THE EXERCISE — Repeat exactly, please, the lines that begin at the start of the listing and end at the line holding "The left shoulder".

DATASET SECTION —

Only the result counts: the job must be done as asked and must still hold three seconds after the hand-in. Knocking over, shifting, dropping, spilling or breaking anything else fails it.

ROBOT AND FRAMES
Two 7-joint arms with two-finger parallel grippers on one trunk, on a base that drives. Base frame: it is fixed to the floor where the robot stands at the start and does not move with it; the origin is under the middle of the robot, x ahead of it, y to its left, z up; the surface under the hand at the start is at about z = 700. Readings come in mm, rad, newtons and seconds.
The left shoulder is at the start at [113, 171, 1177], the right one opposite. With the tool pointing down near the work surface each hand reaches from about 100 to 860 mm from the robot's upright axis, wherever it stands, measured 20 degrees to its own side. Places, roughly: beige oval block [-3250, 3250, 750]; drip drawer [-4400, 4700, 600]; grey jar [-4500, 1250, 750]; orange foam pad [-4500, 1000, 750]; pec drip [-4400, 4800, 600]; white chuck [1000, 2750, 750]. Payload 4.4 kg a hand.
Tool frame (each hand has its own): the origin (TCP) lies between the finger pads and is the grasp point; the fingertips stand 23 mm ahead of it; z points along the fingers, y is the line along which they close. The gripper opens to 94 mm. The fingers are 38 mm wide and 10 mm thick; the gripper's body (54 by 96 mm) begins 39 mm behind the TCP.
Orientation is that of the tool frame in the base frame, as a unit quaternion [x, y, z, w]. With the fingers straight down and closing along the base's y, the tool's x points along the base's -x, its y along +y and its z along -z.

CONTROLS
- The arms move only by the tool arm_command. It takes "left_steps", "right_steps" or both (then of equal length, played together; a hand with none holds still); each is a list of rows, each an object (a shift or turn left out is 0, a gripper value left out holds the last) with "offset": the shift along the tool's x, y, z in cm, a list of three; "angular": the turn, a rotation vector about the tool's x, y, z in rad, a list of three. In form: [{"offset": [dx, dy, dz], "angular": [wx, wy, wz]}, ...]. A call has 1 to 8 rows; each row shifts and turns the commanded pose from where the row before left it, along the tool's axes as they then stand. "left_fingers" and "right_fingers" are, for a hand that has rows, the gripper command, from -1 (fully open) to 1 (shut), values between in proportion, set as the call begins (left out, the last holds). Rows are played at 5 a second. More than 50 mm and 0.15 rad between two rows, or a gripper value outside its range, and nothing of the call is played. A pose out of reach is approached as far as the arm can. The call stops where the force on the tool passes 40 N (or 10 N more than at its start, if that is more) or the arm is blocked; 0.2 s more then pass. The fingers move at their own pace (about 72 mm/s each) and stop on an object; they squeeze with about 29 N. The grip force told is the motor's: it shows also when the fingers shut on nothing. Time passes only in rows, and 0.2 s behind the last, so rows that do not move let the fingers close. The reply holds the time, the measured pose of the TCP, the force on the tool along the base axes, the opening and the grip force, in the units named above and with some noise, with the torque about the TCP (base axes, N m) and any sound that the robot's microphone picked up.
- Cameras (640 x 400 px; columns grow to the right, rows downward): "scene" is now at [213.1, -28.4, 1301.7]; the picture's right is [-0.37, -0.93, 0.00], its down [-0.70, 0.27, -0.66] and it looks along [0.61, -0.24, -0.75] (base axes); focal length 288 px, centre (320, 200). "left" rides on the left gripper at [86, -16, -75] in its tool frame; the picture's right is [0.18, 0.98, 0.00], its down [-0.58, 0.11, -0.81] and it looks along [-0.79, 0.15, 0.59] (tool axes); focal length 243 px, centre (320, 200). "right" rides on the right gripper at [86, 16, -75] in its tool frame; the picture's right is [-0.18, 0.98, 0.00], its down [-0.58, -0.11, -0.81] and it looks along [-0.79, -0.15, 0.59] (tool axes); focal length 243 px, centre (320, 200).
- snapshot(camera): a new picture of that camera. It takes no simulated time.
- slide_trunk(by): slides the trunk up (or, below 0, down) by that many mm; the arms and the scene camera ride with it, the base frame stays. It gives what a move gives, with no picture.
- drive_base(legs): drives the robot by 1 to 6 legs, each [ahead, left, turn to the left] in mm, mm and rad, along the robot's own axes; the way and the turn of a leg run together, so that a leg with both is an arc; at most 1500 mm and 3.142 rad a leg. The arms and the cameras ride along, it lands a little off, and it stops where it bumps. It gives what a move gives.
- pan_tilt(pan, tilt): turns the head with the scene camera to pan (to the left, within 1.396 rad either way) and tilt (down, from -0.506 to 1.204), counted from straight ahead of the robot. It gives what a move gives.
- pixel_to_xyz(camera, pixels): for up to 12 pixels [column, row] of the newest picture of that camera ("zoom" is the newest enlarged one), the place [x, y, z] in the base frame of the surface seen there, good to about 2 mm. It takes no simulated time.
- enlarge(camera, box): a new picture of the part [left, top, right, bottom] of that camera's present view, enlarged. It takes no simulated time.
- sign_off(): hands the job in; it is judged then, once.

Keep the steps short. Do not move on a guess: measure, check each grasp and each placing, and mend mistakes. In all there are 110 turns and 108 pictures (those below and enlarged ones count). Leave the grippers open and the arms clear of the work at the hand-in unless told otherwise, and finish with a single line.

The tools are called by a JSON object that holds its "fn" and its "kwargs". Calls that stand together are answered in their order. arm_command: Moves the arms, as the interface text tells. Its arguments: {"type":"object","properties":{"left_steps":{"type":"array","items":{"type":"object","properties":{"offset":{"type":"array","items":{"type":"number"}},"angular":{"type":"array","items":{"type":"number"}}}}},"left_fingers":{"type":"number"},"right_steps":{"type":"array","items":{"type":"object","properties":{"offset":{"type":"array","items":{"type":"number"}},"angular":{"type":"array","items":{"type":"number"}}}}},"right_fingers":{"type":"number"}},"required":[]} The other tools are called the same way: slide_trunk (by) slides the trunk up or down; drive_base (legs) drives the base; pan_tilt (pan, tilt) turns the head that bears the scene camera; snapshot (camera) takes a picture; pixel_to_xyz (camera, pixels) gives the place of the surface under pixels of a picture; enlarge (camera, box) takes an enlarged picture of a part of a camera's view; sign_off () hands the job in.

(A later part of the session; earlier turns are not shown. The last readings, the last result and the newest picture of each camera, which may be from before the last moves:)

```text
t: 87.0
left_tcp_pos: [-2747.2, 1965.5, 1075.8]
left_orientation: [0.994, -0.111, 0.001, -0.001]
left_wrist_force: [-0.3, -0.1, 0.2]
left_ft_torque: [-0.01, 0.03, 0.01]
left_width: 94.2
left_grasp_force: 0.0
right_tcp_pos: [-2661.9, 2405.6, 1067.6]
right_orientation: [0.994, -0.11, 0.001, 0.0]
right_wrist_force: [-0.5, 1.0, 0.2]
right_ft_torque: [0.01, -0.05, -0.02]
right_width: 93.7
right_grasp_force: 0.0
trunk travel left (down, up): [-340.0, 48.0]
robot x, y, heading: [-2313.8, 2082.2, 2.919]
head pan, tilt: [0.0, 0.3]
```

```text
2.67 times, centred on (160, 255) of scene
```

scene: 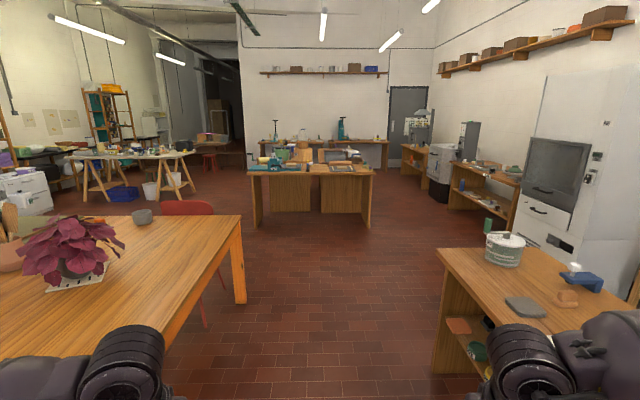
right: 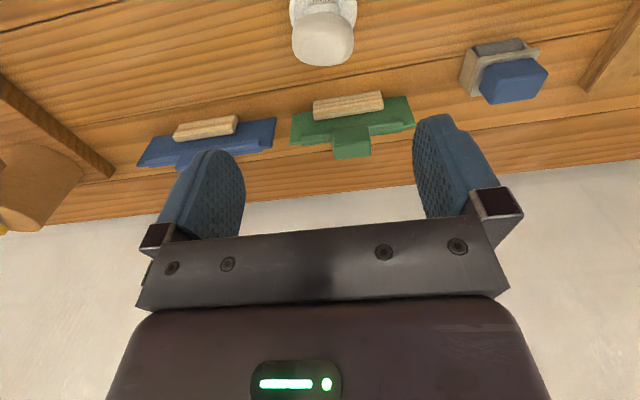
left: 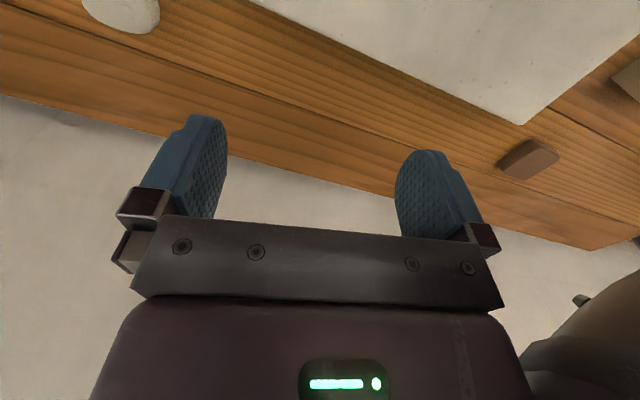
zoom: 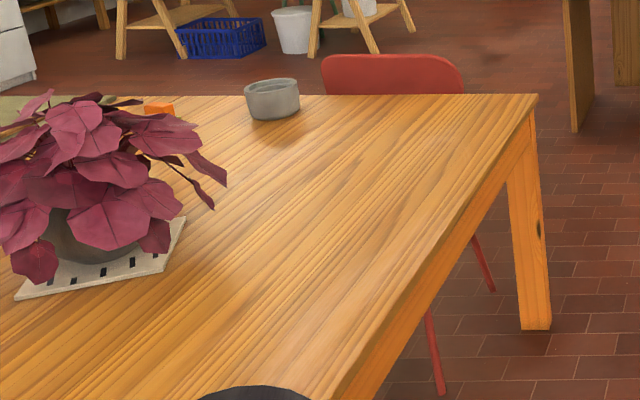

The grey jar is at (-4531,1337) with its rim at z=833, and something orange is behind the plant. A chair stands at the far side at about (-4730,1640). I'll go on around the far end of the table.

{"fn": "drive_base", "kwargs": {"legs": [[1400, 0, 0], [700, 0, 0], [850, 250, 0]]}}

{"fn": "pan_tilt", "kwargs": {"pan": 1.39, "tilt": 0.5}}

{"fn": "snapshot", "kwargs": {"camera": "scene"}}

ANSWER —
Only the result counts: the job must be done as asked and must still hold three seconds after the hand-in. Knocking over, shifting, dropping, spilling or breaking anything else fails it.

ROBOT AND FRAMES
Two 7-joint arms with two-finger parallel grippers on one trunk, on a base that drives. Base frame: it is fixed to the floor where the robot stands at the start and does not move with it; the origin is under the middle of the robot, x ahead of it, y to its left, z up; the surface under the hand at the start is at about z = 700. Readings come in mm, rad, newtons and seconds.
The left shoulder is at the start at [113, 171, 1177], the right one opposite. With the tool pointing down near the work surface each hand reaches from about 100 to 860 mm from the robot's upright axis, wherever it stands, measured 20 degrees to its own side. Places, roughly: beige oval block [-3250, 3250, 750]; drip drawer [-4400, 4700, 600]; grey jar [-4500, 1250, 750]; orange foam pad [-4500, 1000, 750]; pec drip [-4400, 4800, 600]; white chuck [1000, 2750, 750]. Payload 4.4 kg a hand.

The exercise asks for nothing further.